Goal 1:
Reproduce the wording of the page extract between "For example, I" and "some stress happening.", with both ends included.

Page extract:
━━━━

For example, I had one woman who came in early on when I started doing this work. She said, “I’m not stressed.” As we kept talking, we got into how she actually has a daughter who is severely autistic and lots of appointments and PT and fighting for her at school. All of that is stress. Because it’s just her life, she doesn’t relate to it that way.
The first thing I would say is just be aware that just because you don’t feel it doesn’t mean that you’re not actually experiencing stress. Most of us are functioning in a way where we don’t know anything else. That’s just normal. If your body starts to break down, that’s a good sign we have some stress happening.
As that’s happening, your adrenals get more taxed. We have what’s known as the HPA and HPT axes in the body. They run parallel to each other. The hypothalamus tells the pituitary to do something with our hormones. It either talks to adrenals to produce cortisol, or it’s telling the body to produce sex hormones. It also talks to the thyroid. The pituitary then tells the thyroid, “Hey, make some thyroid stimulating hormone.” It’s released. All of that chain starts.
When you have stress, it’s taking away from that happening. That’s where we start to see a lot of breakdown, especially with hypothyroidism or even developing into Hashimoto’s or Graves’. Hypo seems to be more common from what I’ve seen.

━━━━

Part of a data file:
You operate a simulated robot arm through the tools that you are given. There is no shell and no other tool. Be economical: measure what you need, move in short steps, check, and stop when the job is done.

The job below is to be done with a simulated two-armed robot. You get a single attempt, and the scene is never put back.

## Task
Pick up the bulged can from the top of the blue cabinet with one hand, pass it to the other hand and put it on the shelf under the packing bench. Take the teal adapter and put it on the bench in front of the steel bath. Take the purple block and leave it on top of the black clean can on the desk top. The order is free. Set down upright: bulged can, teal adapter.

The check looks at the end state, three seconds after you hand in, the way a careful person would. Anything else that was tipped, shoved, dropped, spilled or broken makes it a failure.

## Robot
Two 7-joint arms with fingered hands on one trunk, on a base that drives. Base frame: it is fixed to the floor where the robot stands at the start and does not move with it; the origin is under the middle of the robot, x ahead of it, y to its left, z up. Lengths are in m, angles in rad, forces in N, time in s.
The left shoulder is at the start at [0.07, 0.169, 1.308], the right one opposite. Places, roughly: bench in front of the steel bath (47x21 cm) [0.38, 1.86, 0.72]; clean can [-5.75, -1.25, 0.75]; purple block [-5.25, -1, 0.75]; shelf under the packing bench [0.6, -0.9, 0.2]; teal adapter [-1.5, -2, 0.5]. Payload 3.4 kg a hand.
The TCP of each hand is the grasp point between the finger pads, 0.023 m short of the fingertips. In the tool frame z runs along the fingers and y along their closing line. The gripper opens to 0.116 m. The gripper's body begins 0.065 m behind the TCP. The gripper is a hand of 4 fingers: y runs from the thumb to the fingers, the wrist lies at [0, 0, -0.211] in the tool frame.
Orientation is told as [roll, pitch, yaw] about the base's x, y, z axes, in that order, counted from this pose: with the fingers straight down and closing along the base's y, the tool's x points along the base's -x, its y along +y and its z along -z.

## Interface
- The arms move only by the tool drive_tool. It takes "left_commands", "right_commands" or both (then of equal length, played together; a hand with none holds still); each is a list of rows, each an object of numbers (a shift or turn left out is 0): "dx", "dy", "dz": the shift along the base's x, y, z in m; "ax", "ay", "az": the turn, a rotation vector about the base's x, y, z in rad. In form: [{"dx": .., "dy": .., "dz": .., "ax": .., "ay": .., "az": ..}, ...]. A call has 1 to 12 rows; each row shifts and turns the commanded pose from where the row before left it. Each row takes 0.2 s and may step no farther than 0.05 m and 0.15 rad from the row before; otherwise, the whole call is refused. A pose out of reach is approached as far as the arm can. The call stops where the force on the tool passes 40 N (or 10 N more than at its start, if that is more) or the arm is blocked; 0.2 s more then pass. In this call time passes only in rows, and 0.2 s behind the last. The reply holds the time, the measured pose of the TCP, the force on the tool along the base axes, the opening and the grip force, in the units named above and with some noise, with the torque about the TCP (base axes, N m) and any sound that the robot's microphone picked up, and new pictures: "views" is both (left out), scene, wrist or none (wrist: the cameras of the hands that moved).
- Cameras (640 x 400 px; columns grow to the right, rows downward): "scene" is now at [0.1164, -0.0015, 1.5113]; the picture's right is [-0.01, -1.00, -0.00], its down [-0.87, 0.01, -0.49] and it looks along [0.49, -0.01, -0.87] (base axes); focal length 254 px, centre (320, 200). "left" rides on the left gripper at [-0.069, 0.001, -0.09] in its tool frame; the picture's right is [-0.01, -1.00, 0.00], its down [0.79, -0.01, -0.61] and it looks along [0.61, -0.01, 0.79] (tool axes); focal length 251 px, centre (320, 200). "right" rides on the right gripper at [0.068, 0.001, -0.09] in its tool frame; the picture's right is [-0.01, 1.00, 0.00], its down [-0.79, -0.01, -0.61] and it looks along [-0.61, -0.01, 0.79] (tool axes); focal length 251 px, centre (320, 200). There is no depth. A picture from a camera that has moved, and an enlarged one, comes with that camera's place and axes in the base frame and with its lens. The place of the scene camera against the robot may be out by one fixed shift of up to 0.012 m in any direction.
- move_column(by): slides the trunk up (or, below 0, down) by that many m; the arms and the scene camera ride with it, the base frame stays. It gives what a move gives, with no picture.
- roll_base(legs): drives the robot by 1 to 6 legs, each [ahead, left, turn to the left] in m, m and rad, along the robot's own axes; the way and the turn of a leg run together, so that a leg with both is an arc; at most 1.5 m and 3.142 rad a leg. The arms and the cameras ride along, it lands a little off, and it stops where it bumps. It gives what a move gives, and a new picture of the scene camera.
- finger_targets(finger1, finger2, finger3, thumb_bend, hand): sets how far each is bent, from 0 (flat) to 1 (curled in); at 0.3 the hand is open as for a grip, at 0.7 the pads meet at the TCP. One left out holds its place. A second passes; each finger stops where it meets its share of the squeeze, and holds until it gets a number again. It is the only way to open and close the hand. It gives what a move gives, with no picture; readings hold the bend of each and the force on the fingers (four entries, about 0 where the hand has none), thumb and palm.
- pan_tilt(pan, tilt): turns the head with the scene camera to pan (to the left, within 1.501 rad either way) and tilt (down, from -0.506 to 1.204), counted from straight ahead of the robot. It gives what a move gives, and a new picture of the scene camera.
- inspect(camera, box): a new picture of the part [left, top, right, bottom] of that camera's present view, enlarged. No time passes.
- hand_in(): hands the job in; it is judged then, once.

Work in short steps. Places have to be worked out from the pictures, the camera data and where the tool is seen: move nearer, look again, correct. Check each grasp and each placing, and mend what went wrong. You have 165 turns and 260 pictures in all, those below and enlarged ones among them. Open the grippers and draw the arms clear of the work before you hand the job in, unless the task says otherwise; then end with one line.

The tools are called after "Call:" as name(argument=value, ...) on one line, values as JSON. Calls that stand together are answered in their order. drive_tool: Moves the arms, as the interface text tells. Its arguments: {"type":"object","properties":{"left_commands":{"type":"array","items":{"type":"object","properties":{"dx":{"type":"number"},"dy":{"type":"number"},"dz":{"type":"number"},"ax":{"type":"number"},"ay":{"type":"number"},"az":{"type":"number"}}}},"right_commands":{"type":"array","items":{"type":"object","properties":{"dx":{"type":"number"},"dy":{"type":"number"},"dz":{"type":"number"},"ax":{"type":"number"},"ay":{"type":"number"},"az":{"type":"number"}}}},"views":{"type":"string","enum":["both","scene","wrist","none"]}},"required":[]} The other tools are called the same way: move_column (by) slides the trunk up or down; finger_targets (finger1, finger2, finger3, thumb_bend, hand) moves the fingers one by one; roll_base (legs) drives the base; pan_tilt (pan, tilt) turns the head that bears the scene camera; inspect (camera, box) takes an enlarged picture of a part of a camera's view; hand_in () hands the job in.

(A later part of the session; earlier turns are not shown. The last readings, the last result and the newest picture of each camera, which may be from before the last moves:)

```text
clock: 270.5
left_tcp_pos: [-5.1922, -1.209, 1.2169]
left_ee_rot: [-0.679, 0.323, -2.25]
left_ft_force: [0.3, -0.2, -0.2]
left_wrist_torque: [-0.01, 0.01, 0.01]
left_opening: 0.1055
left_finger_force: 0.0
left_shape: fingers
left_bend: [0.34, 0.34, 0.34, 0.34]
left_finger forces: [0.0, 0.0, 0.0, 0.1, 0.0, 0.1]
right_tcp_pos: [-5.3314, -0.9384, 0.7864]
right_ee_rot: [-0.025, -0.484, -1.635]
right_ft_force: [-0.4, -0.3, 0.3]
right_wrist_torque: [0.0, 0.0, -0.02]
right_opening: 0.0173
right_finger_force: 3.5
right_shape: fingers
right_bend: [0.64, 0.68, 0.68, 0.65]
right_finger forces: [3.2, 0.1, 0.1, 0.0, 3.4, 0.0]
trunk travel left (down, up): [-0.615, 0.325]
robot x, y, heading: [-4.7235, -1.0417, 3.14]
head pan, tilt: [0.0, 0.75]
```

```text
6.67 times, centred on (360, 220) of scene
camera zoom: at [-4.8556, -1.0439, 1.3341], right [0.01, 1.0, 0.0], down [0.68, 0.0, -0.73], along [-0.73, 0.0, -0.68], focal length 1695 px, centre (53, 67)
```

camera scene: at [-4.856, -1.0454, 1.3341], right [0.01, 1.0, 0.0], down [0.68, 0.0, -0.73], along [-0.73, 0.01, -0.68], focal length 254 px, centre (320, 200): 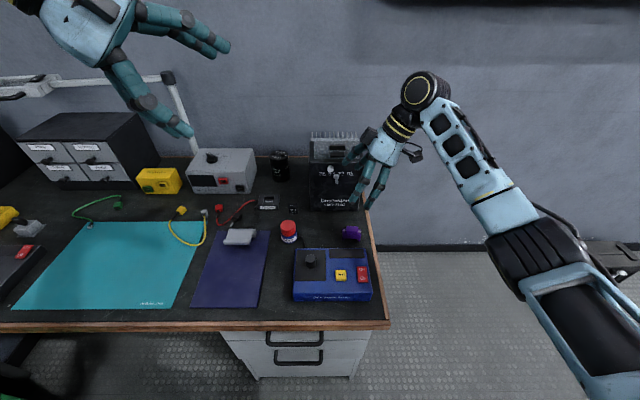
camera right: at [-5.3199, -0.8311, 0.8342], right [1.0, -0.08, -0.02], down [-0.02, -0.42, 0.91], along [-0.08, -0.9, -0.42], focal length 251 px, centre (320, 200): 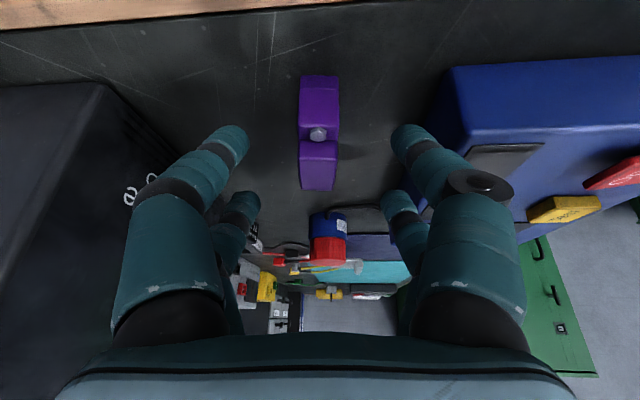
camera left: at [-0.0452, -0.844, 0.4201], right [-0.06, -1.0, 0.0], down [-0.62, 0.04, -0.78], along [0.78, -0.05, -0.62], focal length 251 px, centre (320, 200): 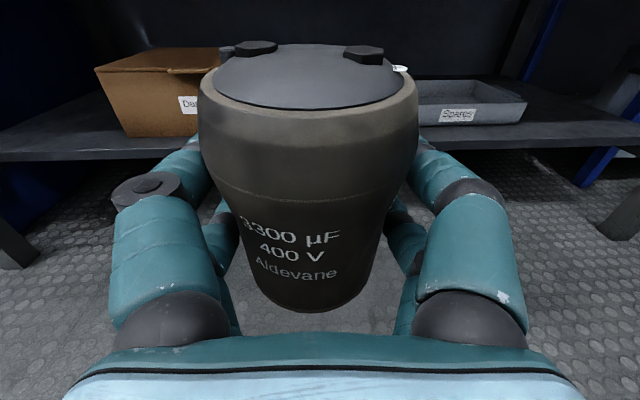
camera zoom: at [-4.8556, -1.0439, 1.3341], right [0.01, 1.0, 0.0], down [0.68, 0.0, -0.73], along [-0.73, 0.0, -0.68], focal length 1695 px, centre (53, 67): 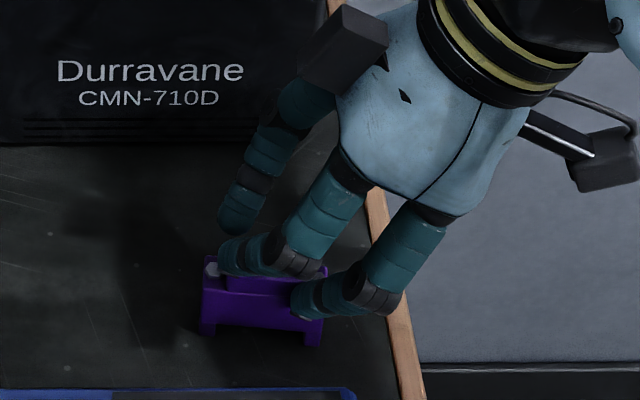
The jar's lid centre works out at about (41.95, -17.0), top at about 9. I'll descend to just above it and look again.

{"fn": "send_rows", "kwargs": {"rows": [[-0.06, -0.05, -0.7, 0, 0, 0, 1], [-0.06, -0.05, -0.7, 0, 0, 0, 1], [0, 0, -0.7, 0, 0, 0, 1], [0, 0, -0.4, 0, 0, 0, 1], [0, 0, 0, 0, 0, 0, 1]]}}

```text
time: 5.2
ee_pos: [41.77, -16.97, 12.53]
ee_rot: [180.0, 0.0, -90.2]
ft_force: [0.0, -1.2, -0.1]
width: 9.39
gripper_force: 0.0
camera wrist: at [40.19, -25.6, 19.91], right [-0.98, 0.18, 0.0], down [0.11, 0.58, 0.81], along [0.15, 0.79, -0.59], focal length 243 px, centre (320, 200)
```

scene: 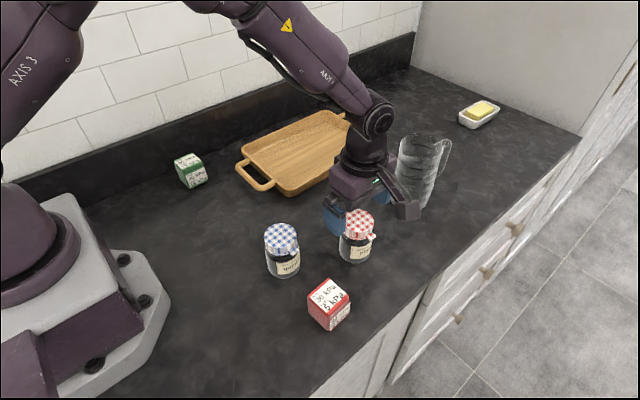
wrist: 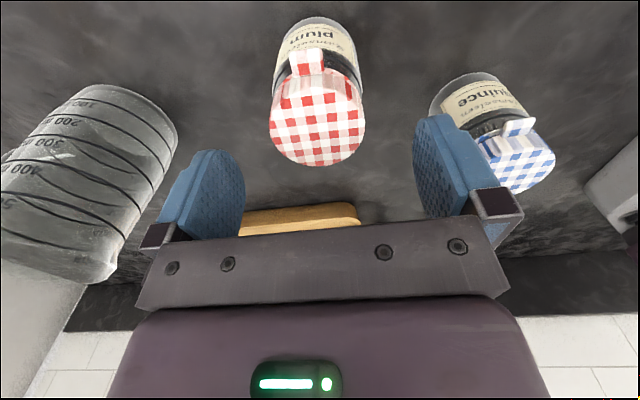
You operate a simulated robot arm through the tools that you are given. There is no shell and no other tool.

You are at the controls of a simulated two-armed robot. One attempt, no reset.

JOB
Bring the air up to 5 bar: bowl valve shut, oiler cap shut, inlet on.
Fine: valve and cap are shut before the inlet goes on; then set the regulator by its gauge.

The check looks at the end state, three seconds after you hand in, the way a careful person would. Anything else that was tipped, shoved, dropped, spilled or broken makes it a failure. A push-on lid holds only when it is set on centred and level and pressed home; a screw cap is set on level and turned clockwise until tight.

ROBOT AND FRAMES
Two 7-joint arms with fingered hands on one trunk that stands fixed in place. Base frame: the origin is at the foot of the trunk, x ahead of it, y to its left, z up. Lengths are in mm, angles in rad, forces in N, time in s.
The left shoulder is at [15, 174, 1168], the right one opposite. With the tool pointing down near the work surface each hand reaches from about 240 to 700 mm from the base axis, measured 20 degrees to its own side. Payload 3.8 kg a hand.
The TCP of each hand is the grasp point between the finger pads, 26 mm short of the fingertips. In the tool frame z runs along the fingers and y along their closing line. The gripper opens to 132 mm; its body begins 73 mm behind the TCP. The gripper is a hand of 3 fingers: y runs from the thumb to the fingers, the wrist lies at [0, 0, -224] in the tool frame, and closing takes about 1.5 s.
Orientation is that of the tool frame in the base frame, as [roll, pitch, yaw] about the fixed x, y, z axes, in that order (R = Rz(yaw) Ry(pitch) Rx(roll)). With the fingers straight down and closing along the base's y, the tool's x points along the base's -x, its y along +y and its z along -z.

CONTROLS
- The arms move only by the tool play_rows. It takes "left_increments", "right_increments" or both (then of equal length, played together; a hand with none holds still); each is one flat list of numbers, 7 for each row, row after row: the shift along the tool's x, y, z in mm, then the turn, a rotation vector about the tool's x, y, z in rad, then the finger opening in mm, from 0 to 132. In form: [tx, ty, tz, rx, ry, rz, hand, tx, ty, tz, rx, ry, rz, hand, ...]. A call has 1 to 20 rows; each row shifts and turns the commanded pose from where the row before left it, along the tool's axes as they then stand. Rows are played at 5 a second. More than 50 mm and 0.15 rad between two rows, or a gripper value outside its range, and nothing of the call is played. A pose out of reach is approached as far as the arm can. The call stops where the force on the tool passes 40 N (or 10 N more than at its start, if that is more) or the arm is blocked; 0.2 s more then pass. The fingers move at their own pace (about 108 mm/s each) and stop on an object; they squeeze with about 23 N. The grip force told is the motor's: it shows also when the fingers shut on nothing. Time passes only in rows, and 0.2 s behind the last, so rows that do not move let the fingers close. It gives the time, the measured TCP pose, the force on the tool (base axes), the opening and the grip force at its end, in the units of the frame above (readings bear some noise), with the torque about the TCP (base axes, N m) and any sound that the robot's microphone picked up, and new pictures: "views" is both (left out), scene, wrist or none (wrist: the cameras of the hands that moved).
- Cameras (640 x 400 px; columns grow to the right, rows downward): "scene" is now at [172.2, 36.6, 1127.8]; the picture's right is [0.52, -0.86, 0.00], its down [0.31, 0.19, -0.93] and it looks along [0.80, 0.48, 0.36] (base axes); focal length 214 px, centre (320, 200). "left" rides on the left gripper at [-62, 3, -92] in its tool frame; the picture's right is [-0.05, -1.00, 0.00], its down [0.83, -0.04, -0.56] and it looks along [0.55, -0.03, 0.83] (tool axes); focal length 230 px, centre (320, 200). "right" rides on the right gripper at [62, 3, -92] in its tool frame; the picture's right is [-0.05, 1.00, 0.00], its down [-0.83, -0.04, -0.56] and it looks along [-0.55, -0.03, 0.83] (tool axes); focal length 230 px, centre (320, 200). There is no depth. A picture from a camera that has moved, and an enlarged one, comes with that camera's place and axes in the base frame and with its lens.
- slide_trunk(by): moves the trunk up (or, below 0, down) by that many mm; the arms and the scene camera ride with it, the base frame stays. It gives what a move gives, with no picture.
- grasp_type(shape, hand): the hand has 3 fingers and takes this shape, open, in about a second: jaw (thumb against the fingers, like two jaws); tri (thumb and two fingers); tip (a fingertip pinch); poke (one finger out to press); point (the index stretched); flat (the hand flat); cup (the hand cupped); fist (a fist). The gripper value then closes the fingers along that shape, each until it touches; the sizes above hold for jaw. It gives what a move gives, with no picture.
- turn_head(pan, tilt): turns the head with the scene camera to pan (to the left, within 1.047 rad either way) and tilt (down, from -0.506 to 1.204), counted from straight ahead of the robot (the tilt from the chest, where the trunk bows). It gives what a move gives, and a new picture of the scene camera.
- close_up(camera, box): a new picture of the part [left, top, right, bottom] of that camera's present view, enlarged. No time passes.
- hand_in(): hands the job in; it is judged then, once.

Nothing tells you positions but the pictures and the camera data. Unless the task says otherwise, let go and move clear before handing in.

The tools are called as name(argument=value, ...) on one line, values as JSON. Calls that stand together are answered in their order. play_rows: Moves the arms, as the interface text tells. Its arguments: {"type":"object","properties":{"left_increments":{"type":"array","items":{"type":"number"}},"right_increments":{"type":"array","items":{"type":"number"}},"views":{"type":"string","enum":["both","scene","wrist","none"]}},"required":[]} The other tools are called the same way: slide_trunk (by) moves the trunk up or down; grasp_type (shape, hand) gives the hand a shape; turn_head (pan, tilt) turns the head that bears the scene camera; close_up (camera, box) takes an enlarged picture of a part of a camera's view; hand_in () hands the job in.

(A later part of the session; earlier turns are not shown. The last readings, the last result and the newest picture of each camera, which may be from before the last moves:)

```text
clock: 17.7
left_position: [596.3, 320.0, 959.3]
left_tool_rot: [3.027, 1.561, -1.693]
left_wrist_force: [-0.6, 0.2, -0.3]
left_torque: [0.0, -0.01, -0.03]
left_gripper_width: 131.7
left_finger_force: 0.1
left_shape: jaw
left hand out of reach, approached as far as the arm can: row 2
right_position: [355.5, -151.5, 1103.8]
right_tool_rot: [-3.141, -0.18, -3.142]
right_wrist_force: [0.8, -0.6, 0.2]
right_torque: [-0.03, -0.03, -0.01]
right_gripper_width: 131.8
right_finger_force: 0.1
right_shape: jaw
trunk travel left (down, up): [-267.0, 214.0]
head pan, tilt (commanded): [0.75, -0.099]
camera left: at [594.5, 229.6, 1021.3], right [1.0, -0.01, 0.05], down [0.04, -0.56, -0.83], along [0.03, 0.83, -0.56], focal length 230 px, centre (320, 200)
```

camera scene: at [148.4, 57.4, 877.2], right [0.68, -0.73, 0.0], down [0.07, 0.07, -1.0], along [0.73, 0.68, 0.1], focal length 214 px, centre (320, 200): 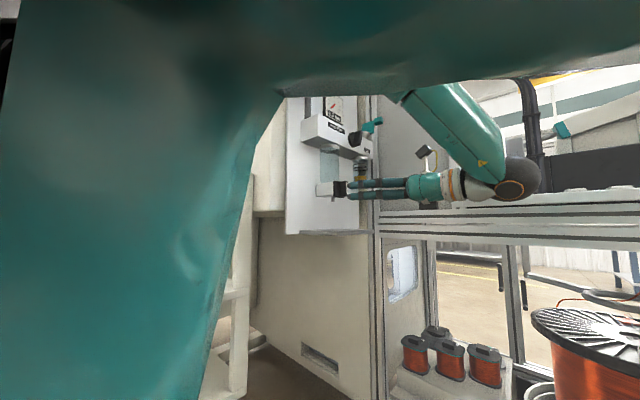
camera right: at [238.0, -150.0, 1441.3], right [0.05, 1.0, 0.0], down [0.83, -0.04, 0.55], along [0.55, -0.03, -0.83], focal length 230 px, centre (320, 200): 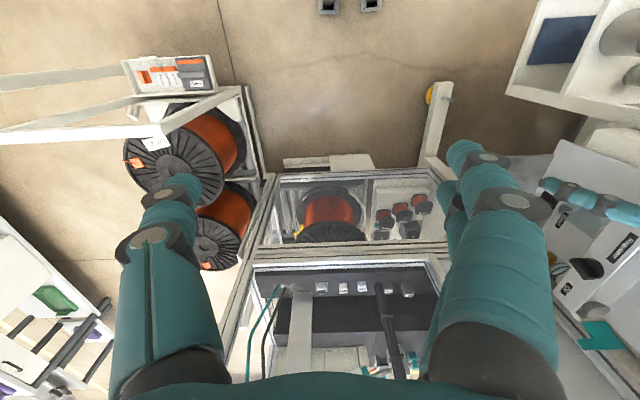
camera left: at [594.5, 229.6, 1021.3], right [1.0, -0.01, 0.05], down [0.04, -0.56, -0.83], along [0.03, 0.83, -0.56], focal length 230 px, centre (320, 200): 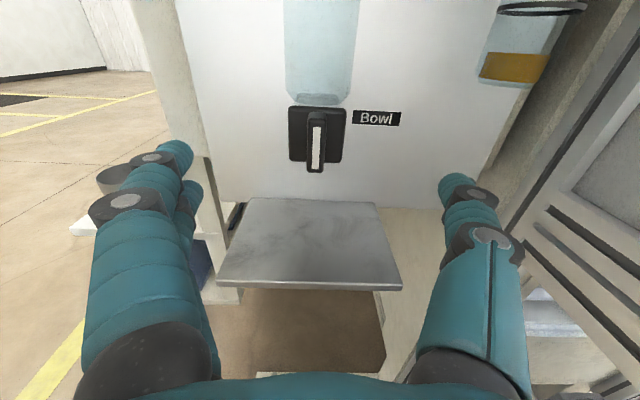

━━━━

Goal 2:
Your first line is the one with "camera scene: at [148.4, 57.4, 877.2], right", and your last is the one with "camera right: at [238.0, -150.0, 1441.3], right". Copy those and every line between them exactly, without any pictures.

Final answer 1:
For example, I had one woman who came in early on when I started doing this work. She said, “I’m not stressed.” As we kept talking, we got into how she actually has a daughter who is severely autistic and lots of appointments and PT and fighting for her at school. All of that is stress. Because it’s just her life, she doesn’t relate to it that way.
The first thing I would say is just be aware that just because you don’t feel it doesn’t mean that you’re not actually experiencing stress. Most of us are functioning in a way where we don’t know anything else. That’s just normal. If your body starts to break down, that’s a good sign we have some stress happening.

Final answer 2:
camera scene: at [148.4, 57.4, 877.2], right [0.68, -0.73, 0.0], down [0.07, 0.07, -1.0], along [0.73, 0.68, 0.1], focal length 214 px, centre (320, 200): 
camera right: at [238.0, -150.0, 1441.3], right [0.05, 1.0, 0.0], down [0.83, -0.04, 0.55], along [0.55, -0.03, -0.83], focal length 230 px, centre (320, 200): 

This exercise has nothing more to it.